For the next four years the film “sort of sat” in his head, he said. He didn’t try to find out any more about his mother’s past.

But when his mother died in 1998, finding out more suddenly felt urgent for the New Yorker, then 48. “I told my little grandson that his grandmother had been a Holocaust survivor and I felt ashamed that I couldn’t tell him much more, that the details I had about her life were so modest.

“It was the same story with my father, Szlama, also a survivor who had died five years earlier with Alzheimer’s, probably, I now know, caused by the beatings he suffered in concentration camps.

“Unlike my mother, he never talked about the Shoah, but I knew nothing about him either.

“All my sister and I really knew was that our parents were a mess, that as children we’d had to wake them up when they had nightmares, and that they fought with each other constantly, mostly about money.”

Determined to rectify this lack of knowledge about his parents, Friedman spent the next five years researching Frieda and Szlama’s lives in pre-war and wartime Poland.

His research led to the family memoir Painful Joy, published on Yom HaShoah in 2022, and took him from New York, where he’s spent most of his adult life, to Sweden, where his parents went after their liberation from Bergen-Belsen, and to Poland, where they were born.

“Everywhere in Poland where my father had lived had been raised to the ground. But when I found the building in Krakow’s historic Jewish quarter Kazmierz, where my mother and her family set up home in 1919 and where she lived after she married her first husband, I stopped dead in my tracks,” he said.

“It was called 12 Jozefa Street and not only was it still standing, but it was also the central location in Schindler’s List.”

What’s more, after the film came out, the building, now familiar to millions of viewers, assumed almost iconic status and became a must-visit destination on Shoah education trips to Poland.

In 2018, Friedman went to see 12 Jozefa Street for himself.
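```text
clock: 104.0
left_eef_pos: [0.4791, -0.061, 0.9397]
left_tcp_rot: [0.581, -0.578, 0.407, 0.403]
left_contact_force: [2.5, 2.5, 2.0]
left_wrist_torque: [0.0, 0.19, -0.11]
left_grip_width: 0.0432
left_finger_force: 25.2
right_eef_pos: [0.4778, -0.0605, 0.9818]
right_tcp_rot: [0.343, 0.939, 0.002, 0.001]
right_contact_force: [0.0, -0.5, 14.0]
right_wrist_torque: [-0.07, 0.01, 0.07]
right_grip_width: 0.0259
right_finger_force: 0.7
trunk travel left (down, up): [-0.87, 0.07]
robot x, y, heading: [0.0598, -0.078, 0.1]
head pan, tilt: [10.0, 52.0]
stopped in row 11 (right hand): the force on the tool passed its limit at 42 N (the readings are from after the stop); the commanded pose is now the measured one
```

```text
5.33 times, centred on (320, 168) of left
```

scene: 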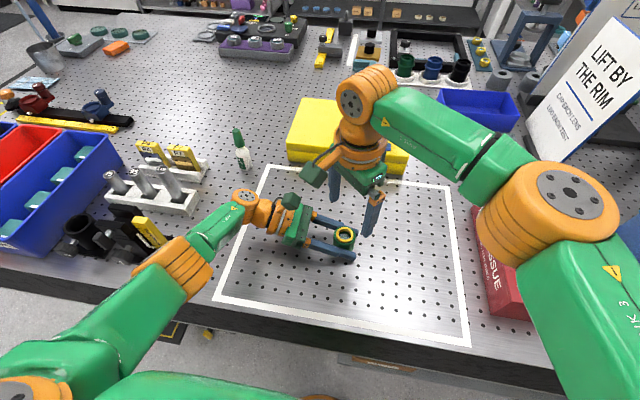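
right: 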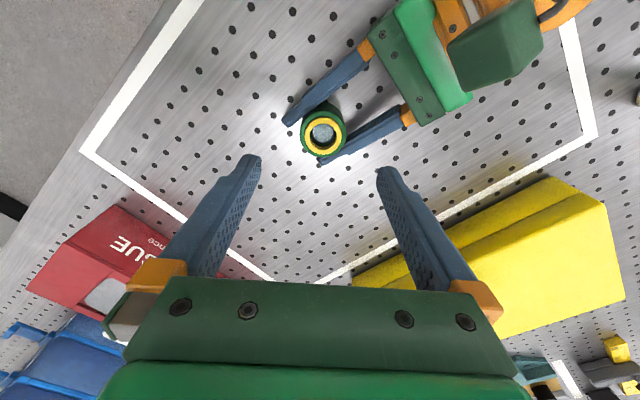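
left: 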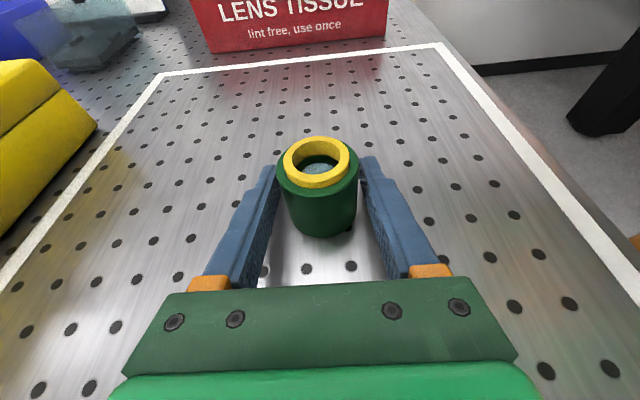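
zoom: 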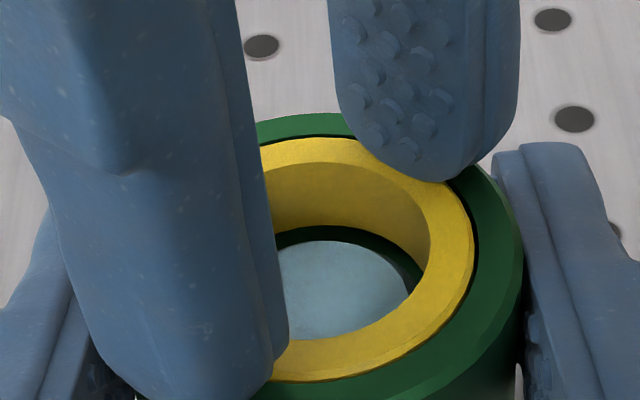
The impact it had on him was profound.

“My mother was a fantasist who made up whole chunks of her life. I assume because she hadn’t lived the one she wanted to. She said her first husband had his own studio, but it wasn’t true.

She pretended she’d come from money, but she hadn’t. She used these stories to blame my father for not earning more, for not being more ambitious.

But the truth was her first husband, who had been murdered in Auschwitz, had made a very modest living making luggage and they were so poor she’d had to take in other people’s washing so they could eat.”

But she hadn’t fabricated 12 Jozefa Street and when Friedman saw the building for the first time, he sat on the steps outside it and watched Schindler’s List, for a second time, on his laptop. And he cried and cried and cried.

“Apart from Auschwitz it was the only place where I could be sure my mother had lived, somewhere that wasn’t a figment of her imagination. In a strange way, it was a place I could call home.”

Were he to meet Spielberg, he says he would thank him for “creating a film about the Holocaust to which a mass audience can relate, and that’s relatable to me in a very intimate way”.

And were she still with us, he says his mother would thank him too. “For all her losses and suffering, she’d have loved being able to say she’d lived in a building that had starred in a film.

“She thought she was beautiful and popular and a dancer, but in reality she was none of those things. But she did live at 12 Jozefa Street.”